Vielleicht liegt aber immer noch ein Verständnisproblem vor, was eine Content oder Triggerwarnung wirklich ist, aber es geht natürlich nicht darum, dass man z.B. "Hereditary" anwirft und sich dann wundert, es sei ein Horrorfilm. Allerdings passiert dort etwas ganz Bestimmtes, etwas das eine bestimmte Personengruppe absolut nicht sehen will (aus guten Gründen). Wenn diese Leute Lust auf einen guten Horrorfilm von Herrn Aster haben, sollten sie den natürlich sehen dürfen, aber an der Stelle eben selbst entscheiden können. Anhand einer kleinen, absolut nicht aufdringlichen Warnung, die oben und klein im Streamer eingeblendet wird und die nach wenigen Sekunden verschwindet. Und wenn einen all diese Dinge nicht beschäftigen (ich persönlich brauche keine CW oder TW), dann bleibt wieder die Frage, warum man das den Betroffenen nicht gönnen will.
@Quork Vor "Herogasm" habe ich auch eine wahrgenommen, die sind ja sogar in die Folge eingebaut und kein Service des Streamers. Wenn man sich diese aber durchliest, findet man da den gleichen edgelord-Humor wie in der Serie (nicht unbedingt negativ gemeint, ich schau es ja auch)
Ich lebe kein in Watte gepacktes Leben und würde mich tatsächlich allein berufsbedingt für vergleichsweise abgehärtet (wenn auch nicht King-abgehärtet) gegenüber schlimmen Schicksalen und Erzählungen von Gewalt und Leid halten. Aber gerade weil ich mir sowas oft geben muss, finde ich es ganz gut, wenn ich selbst entscheiden kann, wann ich das zulasse und wann nicht. Das ist Teil meiner Selbstfürsorge.

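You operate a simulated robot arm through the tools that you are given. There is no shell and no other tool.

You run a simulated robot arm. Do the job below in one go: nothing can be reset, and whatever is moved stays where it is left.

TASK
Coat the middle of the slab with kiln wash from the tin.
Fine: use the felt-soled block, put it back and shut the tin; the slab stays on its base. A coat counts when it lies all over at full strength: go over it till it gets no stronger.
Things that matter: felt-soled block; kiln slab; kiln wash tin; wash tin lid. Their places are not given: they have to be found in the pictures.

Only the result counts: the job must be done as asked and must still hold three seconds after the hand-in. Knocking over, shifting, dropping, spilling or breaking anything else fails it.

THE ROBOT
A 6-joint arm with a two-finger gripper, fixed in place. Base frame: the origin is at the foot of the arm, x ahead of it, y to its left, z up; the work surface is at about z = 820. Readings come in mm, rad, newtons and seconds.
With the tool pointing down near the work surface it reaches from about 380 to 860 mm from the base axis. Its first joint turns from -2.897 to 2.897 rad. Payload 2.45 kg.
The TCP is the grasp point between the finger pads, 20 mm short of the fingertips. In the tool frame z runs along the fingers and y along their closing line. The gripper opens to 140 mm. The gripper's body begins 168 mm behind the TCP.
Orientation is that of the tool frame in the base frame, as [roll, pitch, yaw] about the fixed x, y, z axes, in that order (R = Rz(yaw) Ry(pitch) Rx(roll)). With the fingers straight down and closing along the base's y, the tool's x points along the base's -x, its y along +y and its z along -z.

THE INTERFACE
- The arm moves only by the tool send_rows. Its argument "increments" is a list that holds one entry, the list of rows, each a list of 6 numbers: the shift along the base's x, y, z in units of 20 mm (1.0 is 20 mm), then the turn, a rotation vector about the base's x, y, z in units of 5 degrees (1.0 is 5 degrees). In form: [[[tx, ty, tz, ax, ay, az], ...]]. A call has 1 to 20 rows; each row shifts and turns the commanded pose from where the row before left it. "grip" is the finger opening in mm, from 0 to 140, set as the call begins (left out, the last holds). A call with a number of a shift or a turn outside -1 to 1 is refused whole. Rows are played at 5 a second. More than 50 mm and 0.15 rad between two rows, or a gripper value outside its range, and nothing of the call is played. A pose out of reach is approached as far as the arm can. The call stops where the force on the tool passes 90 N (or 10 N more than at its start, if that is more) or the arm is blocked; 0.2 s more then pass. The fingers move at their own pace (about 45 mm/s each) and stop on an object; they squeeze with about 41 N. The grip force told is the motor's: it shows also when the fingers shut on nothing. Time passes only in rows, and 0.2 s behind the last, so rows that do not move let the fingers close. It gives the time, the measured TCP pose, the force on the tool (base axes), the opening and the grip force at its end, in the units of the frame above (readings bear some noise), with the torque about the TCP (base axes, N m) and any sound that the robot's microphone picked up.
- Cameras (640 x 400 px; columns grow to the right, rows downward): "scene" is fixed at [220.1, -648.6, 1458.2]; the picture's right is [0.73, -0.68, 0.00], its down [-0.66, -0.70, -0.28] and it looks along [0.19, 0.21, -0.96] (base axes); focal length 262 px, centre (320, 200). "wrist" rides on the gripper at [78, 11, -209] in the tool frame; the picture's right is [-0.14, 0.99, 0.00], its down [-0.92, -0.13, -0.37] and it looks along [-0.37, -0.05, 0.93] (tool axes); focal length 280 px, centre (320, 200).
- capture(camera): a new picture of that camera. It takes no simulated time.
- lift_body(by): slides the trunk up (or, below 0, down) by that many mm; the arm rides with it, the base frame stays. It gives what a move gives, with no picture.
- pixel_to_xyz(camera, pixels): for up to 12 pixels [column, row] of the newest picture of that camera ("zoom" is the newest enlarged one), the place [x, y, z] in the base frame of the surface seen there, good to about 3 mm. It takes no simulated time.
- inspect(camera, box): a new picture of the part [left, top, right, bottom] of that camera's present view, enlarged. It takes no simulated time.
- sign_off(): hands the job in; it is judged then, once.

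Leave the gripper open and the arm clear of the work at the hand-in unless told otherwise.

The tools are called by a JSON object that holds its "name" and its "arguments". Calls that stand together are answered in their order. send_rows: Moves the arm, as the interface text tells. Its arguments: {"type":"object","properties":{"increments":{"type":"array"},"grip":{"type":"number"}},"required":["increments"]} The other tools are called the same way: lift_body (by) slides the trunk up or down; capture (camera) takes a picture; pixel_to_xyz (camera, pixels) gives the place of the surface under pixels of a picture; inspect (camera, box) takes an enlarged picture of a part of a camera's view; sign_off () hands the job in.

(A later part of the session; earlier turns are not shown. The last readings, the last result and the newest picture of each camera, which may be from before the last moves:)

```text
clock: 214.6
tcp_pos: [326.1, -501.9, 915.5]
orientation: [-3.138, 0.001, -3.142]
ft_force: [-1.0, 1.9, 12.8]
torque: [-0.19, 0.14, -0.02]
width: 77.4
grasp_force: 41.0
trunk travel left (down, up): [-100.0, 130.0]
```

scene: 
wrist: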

Als ich z.B. zum ersten Mal ein Interview mit Düzen Tekkal hörte, war ich absolut nicht darauf vorbereitet, von welchen Gräueln sie berichten würde. Heute weiß ich, worauf ich mich einlasse, wenn ich ihr zuhöre. Ich tu es trotzdem noch, hätte mich aber über eine Vorwarnung beim ersten Mal gefreut. Denn oft genug steht eben NICHT in der Inhaltsangabe „In diesem Podcast wird grausame sexualisierte Gewalt thematisiert.“ (das wäre ja dann auch schon eine Triggerwarnung)
Wenn es mir schon so geht, der mit diesen Themen nur aus zweiter oder dritter Hand in Berührung kommt und gar nicht selbst traumatisiert ist, kann ich mir gut ausmalen, wie schwer sowas für Menschen mit schlimmen Traumata ist.
Zitat von G. Freeman im Beitrag #146Wem muss man denn beweisen, dass man ein harter Hund ist?
Niemandem außer sich selbst. Und das lernt man in der Regel, wenn man sich seinen Problemen stellt. Es geht mir auch nicht um bestimmte Triggerwarnungen, sondern um den Komplex an sich. Ich sehe den als Anfang einer Entwicklung. Was Triggerwarnungen bei Rauchen und Alkohol angeht: damit erweist man Betroffenen einen Bärendienst. Wunderbar, Leute auf die Idee zu bringen, als Entschuldigung für ihre Rückfälle jetzt Filme angeben zu können. Das ist genauso hilfreich wie die Klassifizierung von Alkoholsucht als Krankheit. Mit dem Argument "aber ich bin doch krank" läßt sich genauso angenehm rückfällig werden wie mit "ich hab 'Barfly' angeschaut und brauchte einen Drink". Dann muß man sich nicht fragen, ob man nicht einfach nur einen Tag hatte, an dem man nicht willensstark genug war.